What is expected: Check every line for the word "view" and state how many lines have it. Reply with the number alone.

┌─ Dataset excerpt

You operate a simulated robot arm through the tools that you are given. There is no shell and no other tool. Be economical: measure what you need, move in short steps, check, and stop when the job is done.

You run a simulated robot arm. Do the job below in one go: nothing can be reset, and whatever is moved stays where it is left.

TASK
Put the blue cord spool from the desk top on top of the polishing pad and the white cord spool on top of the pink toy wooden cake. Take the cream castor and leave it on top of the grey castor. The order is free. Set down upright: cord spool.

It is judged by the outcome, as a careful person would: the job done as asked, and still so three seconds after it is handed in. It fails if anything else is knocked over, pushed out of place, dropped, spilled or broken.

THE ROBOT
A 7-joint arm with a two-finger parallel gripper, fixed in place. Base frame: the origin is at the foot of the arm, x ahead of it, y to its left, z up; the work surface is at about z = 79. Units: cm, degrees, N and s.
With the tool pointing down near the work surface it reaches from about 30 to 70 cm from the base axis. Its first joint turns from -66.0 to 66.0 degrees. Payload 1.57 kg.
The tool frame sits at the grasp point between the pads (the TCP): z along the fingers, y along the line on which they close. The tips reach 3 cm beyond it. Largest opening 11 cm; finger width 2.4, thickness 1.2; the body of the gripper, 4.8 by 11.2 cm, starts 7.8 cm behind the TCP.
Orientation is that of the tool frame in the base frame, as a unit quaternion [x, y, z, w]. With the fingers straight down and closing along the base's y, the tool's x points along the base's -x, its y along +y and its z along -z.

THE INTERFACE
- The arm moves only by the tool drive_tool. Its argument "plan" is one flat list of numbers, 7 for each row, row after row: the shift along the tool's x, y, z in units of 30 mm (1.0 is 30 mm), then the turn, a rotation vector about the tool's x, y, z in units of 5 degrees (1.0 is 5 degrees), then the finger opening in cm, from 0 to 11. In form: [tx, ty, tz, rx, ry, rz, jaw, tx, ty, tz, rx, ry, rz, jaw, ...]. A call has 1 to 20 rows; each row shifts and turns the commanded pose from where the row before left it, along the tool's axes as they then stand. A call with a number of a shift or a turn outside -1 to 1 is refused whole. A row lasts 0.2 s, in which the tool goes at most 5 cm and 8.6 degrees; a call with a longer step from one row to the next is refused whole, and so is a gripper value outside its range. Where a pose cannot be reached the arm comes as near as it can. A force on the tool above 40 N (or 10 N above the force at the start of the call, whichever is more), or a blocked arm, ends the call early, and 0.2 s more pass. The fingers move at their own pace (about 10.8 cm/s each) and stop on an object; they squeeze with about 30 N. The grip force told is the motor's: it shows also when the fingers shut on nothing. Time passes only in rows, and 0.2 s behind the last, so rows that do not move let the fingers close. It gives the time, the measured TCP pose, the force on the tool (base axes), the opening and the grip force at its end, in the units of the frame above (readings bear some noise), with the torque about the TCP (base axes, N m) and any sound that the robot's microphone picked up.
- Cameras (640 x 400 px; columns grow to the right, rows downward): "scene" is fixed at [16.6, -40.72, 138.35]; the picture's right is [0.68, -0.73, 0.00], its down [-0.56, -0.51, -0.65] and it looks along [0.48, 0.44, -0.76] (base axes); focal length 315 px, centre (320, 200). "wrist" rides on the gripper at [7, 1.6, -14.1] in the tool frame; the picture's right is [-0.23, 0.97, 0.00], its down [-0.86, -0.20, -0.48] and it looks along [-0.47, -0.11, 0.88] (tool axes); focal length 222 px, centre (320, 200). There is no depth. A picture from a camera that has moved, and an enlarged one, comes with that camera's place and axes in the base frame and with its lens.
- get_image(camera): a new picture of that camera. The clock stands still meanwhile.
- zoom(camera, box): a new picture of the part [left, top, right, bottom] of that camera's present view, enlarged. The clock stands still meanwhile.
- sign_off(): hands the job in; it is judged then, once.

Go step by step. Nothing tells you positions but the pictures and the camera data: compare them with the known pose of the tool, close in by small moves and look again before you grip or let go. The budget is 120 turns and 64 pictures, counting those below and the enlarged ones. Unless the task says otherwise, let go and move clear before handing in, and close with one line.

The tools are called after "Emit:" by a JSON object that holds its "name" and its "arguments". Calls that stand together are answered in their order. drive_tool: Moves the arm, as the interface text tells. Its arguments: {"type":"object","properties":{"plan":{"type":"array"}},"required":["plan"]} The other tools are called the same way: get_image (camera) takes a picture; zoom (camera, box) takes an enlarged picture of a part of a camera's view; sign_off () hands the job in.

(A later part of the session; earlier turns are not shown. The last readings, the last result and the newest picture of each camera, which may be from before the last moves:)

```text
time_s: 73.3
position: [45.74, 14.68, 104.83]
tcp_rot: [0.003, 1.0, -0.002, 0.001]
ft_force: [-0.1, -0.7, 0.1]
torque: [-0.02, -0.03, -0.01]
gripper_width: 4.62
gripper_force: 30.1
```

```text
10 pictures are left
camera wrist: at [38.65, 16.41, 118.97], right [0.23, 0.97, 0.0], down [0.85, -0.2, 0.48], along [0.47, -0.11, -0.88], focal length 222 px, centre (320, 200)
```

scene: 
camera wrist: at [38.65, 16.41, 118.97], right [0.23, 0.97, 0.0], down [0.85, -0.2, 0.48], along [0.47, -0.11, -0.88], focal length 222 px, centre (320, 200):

└─

Worked answer: 2